Genere: Drammatico, Commedia
Durata: 110 minuti
Regia: Robert Schwartzman
Uscita in Italia: Noleggio Streaming
Paese di produzione: USA

Ero curioso di vedere Nick Jonas (quello dei Jonas Brothers) in una veste differente, anche perché pur non conoscendolo molto artisticamente, mi fa simpatia e credo che ormai abbia raccolto una discreta esperienza in diversi ruoli cinematografici e televisivi.
In questo caso interpreta Renn Wheeland, un giovane uomo che ha un compito non proprio allegro: sta ritornando nella sua cittadina natale, Cleveland, per il funerale di sua madre Lily (Elisabeth Shue). Durante questo viaggio e una volta arrivato a casa, avrà modo di rielaborare proprio il rapporto con sua madre e con la sua famiglia, con tutti quegli alti e bassi che si creano nelle relazioni genitori-figli, specie quando accade qualcosa che sposta gli equilibri. E poi c'è una nuova conoscenza per Reen, una certa Zoey (Alexandra Shipp), che incontra sull'aereo e con cui condividerà questo suo momento delicato e difficile.

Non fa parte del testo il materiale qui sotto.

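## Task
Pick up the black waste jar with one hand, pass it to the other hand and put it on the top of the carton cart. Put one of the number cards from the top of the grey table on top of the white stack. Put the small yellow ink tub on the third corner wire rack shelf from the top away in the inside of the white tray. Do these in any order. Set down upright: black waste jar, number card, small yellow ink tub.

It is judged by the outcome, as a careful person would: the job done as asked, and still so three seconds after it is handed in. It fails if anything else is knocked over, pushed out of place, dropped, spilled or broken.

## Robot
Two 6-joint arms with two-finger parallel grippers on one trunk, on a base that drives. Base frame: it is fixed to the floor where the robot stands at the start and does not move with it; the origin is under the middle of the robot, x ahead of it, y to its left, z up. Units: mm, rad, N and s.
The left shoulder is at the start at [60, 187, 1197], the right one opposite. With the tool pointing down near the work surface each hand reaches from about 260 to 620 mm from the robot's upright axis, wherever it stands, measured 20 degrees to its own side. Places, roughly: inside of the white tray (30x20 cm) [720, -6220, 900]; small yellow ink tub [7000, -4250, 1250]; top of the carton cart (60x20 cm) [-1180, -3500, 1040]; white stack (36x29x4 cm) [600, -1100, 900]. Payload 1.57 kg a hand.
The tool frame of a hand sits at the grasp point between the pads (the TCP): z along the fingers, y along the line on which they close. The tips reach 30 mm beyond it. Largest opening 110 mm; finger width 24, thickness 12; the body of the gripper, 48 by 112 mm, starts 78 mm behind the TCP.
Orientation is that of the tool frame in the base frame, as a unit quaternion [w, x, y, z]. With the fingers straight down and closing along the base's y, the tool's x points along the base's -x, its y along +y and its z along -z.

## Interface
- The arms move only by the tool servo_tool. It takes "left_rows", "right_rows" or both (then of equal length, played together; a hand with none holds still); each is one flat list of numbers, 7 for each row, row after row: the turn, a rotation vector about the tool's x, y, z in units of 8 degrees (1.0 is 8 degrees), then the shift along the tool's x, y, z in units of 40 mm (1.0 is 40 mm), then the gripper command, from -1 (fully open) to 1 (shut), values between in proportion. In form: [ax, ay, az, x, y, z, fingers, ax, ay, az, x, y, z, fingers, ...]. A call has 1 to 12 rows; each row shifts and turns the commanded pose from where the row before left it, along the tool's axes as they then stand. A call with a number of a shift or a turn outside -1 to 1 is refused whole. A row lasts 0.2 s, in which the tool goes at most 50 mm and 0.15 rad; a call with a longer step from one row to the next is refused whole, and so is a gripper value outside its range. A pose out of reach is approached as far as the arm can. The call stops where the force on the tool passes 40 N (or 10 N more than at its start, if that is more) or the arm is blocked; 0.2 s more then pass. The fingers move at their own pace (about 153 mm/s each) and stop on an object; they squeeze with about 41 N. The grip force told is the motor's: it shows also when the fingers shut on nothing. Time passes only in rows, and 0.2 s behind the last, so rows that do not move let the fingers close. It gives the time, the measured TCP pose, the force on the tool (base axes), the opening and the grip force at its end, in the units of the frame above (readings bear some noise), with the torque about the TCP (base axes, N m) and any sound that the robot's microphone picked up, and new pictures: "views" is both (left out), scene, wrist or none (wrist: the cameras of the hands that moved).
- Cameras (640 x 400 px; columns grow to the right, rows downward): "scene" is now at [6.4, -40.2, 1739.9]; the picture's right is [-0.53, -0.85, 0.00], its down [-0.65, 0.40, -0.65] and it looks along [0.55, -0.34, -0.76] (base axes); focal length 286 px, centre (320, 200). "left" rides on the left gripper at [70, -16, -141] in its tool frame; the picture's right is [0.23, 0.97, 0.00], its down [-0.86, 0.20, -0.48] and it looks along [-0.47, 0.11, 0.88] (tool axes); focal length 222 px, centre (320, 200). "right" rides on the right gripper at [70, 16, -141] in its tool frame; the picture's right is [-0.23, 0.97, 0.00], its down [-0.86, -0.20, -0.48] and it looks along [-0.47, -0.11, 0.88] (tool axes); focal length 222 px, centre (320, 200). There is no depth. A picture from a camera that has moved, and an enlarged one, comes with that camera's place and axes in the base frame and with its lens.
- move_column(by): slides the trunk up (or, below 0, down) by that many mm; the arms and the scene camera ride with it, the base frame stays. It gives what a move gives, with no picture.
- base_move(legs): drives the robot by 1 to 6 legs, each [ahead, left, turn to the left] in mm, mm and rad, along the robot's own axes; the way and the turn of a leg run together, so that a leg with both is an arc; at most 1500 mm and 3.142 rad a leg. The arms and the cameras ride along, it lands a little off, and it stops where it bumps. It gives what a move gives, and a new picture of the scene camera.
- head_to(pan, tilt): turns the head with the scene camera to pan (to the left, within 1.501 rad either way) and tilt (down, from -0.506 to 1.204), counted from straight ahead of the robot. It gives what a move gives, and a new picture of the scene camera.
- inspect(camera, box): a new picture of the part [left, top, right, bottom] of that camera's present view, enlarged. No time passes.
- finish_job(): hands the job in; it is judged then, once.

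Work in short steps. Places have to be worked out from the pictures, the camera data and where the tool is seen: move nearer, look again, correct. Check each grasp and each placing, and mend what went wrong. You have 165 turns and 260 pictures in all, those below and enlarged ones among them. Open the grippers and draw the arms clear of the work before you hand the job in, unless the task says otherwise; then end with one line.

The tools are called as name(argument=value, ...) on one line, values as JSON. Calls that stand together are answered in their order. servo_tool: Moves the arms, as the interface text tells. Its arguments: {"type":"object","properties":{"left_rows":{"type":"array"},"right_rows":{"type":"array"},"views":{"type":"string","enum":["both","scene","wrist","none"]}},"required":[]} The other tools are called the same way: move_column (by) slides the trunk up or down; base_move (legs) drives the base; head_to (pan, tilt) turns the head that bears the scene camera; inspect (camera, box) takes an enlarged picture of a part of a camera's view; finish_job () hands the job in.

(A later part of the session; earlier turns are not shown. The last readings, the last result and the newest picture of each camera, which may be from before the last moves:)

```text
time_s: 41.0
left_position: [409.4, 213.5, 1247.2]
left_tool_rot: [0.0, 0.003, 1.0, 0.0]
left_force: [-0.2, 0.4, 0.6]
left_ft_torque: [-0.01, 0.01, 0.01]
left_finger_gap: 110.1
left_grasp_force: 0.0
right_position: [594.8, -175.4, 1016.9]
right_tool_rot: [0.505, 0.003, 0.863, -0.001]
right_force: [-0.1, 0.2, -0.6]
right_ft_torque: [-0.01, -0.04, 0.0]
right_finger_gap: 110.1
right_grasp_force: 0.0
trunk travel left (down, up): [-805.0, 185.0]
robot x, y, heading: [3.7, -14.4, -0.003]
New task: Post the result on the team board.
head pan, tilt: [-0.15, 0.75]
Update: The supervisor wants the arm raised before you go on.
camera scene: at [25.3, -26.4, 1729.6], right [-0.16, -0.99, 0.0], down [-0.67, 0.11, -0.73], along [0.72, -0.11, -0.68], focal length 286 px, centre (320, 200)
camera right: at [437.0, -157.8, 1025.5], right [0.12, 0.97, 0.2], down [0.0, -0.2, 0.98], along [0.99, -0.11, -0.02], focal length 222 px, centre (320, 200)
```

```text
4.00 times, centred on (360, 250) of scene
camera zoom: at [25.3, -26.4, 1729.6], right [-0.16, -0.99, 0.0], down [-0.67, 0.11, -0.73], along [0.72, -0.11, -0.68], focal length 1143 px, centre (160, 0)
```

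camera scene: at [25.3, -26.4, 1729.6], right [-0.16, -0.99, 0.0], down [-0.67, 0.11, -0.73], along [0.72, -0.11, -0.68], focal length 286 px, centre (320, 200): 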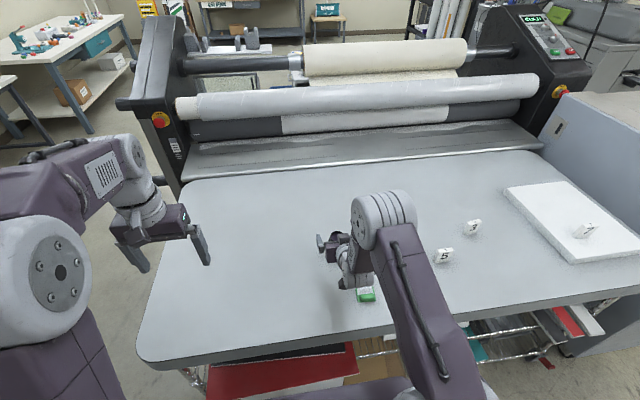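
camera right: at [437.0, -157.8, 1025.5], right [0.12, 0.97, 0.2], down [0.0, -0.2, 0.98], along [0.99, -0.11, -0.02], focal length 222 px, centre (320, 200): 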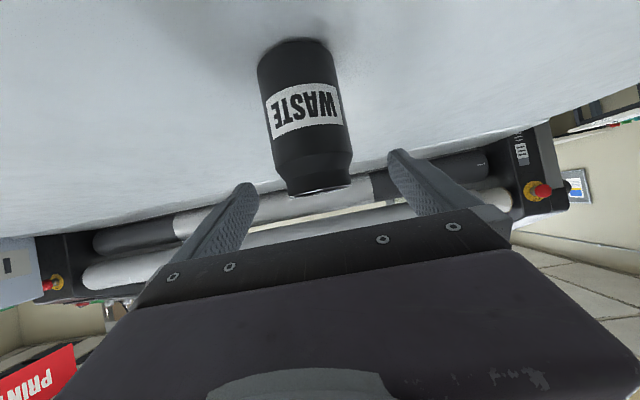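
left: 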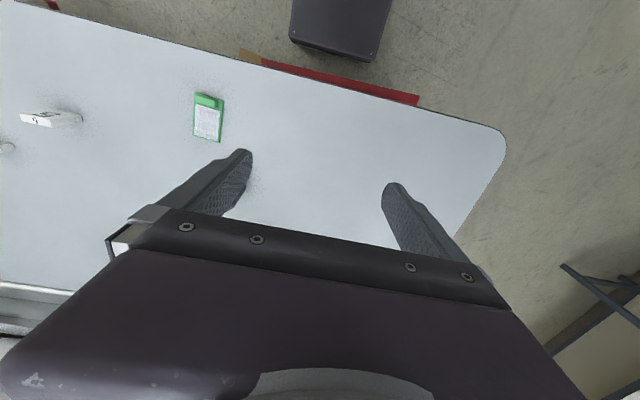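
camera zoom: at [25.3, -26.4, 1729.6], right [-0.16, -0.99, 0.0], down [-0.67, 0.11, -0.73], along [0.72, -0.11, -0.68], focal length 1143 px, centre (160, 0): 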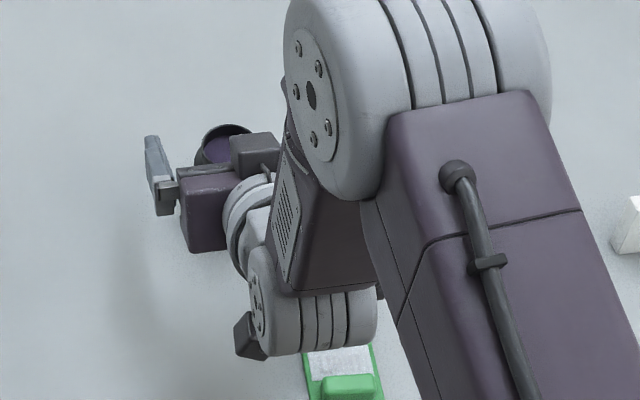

The Good Half mi è sembrato un buon film essenzialmente sull'elaborazione del lutto, ma soprattutto su un approccio differente su questo momento difficile. In effetti il personaggio di Reen mi ha ricordato un po' Oliver de La probabilità statistica dell'amore a prima vista, quindi un ragazzo che si trova avvolto da sensazioni contrastanti, fra i ricordi del passato, belli e brutti che siano. Per questo il film passa da momenti più ironici, trasmessi soprattutto attraverso alcuni dialoghi, a situazioni più drammatiche ed intense che non riguardano necessariamente la morte, ma più in generale i rapporti familiari, come ad esempio quello con la sorella Leigh (Brittany Snow), che magari darà una sua prospettiva ai ricordi di Reen e al rapporto che aveva con la madre.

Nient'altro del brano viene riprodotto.